**WHAT YOU NEED TO DO:**
Please copy out the portion of the quoted text from "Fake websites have" to "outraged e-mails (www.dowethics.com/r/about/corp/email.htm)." without changes.
-------- QUOTED TEXT --------
Two giant companies are struggling to shut down parody websites that portray them unfavorably, interrupting internet use for thousands in the process, and filing a lawsuit that pits the formidable legal department of PR giant Burson-Marsteller against a freshman at Hampshire College.

The activists behind the fake corporate websites have fought back, and obtained substantial publicity in the process.

Fake websites have been used by activists before, but Dow-Chemical.com and BursonMarsteller.com represent the first time that such websites have successfully been used to publicize abuses by specific corporations.

A December 3 press release originating from one of the fake sites, Dow-Chemical.com, explained the "real" reasons that Dow could not take responsibility for the Bhopal catastrophe, which has resulted in an estimated 20,000 deaths over the years (www.theyesmen.org/dow/#release). "Our prime responsibilities are to the people who own Dow shares, and to the industry as a whole," the release stated. "We cannot do anything for the people of Bhopal." The fake site immediately received thousands of outraged e-mails (www.dowethics.com/r/about/corp/email.htm).
-------- DATASET EXCERPT --------
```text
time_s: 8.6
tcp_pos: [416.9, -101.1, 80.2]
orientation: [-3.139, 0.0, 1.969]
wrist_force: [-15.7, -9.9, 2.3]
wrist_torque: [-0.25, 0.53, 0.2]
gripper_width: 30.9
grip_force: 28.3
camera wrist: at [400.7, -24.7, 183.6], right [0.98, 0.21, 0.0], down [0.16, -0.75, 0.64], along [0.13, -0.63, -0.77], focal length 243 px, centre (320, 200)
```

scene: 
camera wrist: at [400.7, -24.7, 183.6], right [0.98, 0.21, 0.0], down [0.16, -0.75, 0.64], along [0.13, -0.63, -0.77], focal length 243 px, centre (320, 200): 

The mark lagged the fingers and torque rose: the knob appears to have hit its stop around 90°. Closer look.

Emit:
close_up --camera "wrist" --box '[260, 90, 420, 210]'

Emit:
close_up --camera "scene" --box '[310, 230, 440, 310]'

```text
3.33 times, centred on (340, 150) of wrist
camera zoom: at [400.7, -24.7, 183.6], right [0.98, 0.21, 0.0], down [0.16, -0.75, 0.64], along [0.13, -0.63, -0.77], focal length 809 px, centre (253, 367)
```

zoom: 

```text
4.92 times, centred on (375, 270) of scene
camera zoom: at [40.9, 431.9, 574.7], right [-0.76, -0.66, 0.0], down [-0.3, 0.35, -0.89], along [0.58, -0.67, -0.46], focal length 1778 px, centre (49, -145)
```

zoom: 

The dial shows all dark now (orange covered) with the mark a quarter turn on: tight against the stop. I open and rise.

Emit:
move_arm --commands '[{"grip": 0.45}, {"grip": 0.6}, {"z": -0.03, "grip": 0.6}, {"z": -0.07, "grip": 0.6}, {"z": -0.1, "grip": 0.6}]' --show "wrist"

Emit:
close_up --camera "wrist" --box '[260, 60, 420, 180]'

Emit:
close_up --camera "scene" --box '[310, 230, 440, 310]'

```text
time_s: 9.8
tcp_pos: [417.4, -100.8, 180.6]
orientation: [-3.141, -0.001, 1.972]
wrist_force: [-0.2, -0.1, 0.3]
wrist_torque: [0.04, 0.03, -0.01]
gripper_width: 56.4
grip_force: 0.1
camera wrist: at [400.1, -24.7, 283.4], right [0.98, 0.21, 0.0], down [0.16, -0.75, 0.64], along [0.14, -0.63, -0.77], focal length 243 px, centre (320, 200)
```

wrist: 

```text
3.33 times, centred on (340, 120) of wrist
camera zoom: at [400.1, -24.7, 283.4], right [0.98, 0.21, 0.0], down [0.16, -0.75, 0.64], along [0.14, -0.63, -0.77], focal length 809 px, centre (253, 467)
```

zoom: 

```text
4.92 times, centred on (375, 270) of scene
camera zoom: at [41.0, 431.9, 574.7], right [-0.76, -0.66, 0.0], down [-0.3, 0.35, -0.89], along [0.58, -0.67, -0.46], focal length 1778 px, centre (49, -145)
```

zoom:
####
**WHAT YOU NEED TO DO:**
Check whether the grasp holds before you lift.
--------
**ANSWER TO THE PROBLEM:**
Fake websites have been used by activists before, but Dow-Chemical.com and BursonMarsteller.com represent the first time that such websites have successfully been used to publicize abuses by specific corporations.

A December 3 press release originating from one of the fake sites, Dow-Chemical.com, explained the "real" reasons that Dow could not take responsibility for the Bhopal catastrophe, which has resulted in an estimated 20,000 deaths over the years (www.theyesmen.org/dow/#release). "Our prime responsibilities are to the people who own Dow shares, and to the industry as a whole," the release stated. "We cannot do anything for the people of Bhopal." The fake site immediately received thousands of outraged e-mails (www.dowethics.com/r/about/corp/email.htm).